Dalam diskusi yang sama, Ketua Dewan Pertimbangan Majelis Ulama Indonesia (MUI) Pusat, Din Syamsuddin menjelaskan makna dari sebuah kebebasan berpendapat. Mantan Ketum PP Muhammadiyah ini mengupas dari perspektif Islam dan pemikiran politik Islam.

Din mengatakan, ihwal kebebasan berpendapat, para ulama memahaminya sebagai salah satu dari tiga dimensi penting dari kebebasan.

Ia menegaskan, kebebasan merupakan hak manusiawi dan hak makhluk. "Bahkan Sang Pencipta menyilahkan manusia mau beriman atau tidak beriman, ini pangkal dari sebuah kebebasan," kata Din.

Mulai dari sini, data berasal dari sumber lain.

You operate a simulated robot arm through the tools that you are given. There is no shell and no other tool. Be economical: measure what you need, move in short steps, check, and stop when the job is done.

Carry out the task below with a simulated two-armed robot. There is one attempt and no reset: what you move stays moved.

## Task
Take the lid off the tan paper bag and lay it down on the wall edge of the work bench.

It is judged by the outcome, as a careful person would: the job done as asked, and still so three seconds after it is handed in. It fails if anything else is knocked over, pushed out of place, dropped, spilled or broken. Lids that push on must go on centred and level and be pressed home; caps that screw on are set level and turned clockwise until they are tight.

Oleh karena itu, menurut Din, kebebasan pada manusia ini dipandang sebagai seuatu yang melekat pada manusia itu sendiri. Ia menyebutkan, manusia punya kebebasan berkehendak dan berbuat.

"Oleh karena itulah, ada yang memandang, seperti yang saya kutip dari Mohammad Abdul melihat atau menilai kebebasan itu sebagai sesuatu yang sakral dan transendental. Sebagai sesuatu yang suci dan melekat dengan fitrah kemanusiaan, manusia bebas walupun terbatas," kata Din.

Lebih lanjut, Din menjelaskan, Abdul menilai kebebasan itu hanya dapat diaktualisasikan oleh manusia kalau manusia sudah melewati dua fase kehidupannya.

Fase pertama yakni eksistensi, alamiah ketika manusia masih berada dalam masa jahiliah atau kebodohan. Fase kedua, yakni fase sosial atau komunal, saat manusia sudah berbudaya dan berperadaban.